Jamie Bacon's rights violated, judge rules
A B.C. Supreme Court judge has sided with Jamie Bacon in his fight with provincial corrections officials, saying the accused killer's rights were violated when jailhouse conversations with his lawyer were secretly recorded.
Bacon is serving time in a federal facility on a weapons conviction and is also awaiting trial on a first-degree murder charge in connection with the so-called Surrey Six slaying in October 2007. But the privacy breaches in question occurred while he was at the Surrey Pretrial Services Centre .

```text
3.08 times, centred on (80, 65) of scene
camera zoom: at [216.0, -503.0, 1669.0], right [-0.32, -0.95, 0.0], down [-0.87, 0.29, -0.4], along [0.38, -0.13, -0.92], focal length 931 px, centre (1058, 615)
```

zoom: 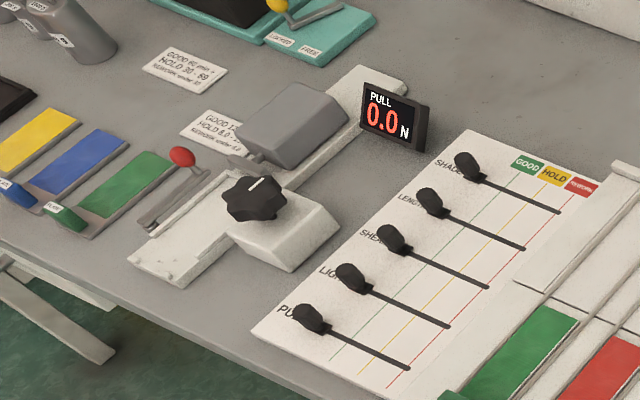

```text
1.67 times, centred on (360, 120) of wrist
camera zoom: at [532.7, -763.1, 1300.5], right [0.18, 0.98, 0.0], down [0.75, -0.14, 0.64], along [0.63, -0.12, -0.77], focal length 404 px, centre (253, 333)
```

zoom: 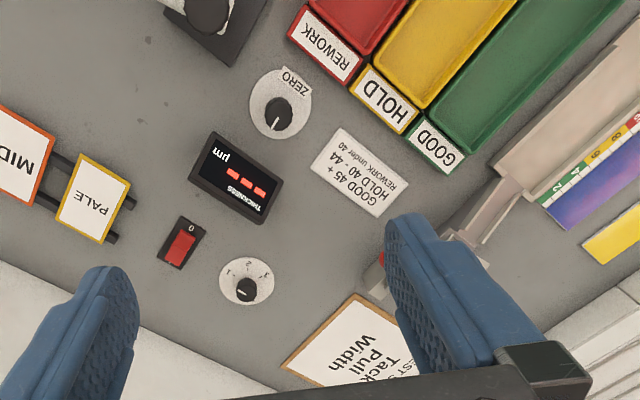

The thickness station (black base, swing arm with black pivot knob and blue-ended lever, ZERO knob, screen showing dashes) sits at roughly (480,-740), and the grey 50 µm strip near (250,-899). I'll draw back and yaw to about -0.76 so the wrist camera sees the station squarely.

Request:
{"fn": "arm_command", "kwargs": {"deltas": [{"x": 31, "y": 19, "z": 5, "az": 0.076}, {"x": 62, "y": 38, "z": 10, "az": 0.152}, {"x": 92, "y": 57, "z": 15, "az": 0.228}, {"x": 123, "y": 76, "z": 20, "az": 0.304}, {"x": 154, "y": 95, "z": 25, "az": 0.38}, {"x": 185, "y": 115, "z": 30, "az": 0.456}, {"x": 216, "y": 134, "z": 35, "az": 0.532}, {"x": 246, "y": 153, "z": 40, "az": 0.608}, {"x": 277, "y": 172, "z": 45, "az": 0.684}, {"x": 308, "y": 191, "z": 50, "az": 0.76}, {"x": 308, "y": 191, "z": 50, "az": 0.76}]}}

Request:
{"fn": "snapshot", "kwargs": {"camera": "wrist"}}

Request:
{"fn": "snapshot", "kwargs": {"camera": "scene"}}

In a ruling that's part of a legal dispute dating back to 2009, Justice Mark McEwan ruled jail officials broke one of the cardinal laws of the justice system — solicitor-client privilege.
McEwan found they breached Bacon's Charter rights to life, liberty and security.
The judge stopped short of ordering the pretrial centre to overhaul its telephone recording system, but if Bacon returns there, he's now won the right to make calls to his lawyer on a system that can't be recorded.
McEwan ordered the recordings be handed over because there's no valid reason to keep them and also ruled that Bacon is entitled to financial compensation to be determined later.
Bacon's oldest brother Jonathan was shot to death in a gang hit in Kelowna in August 2011, and his other brother Jarrod is serving a 12-year-sentence on drug trafficking charges.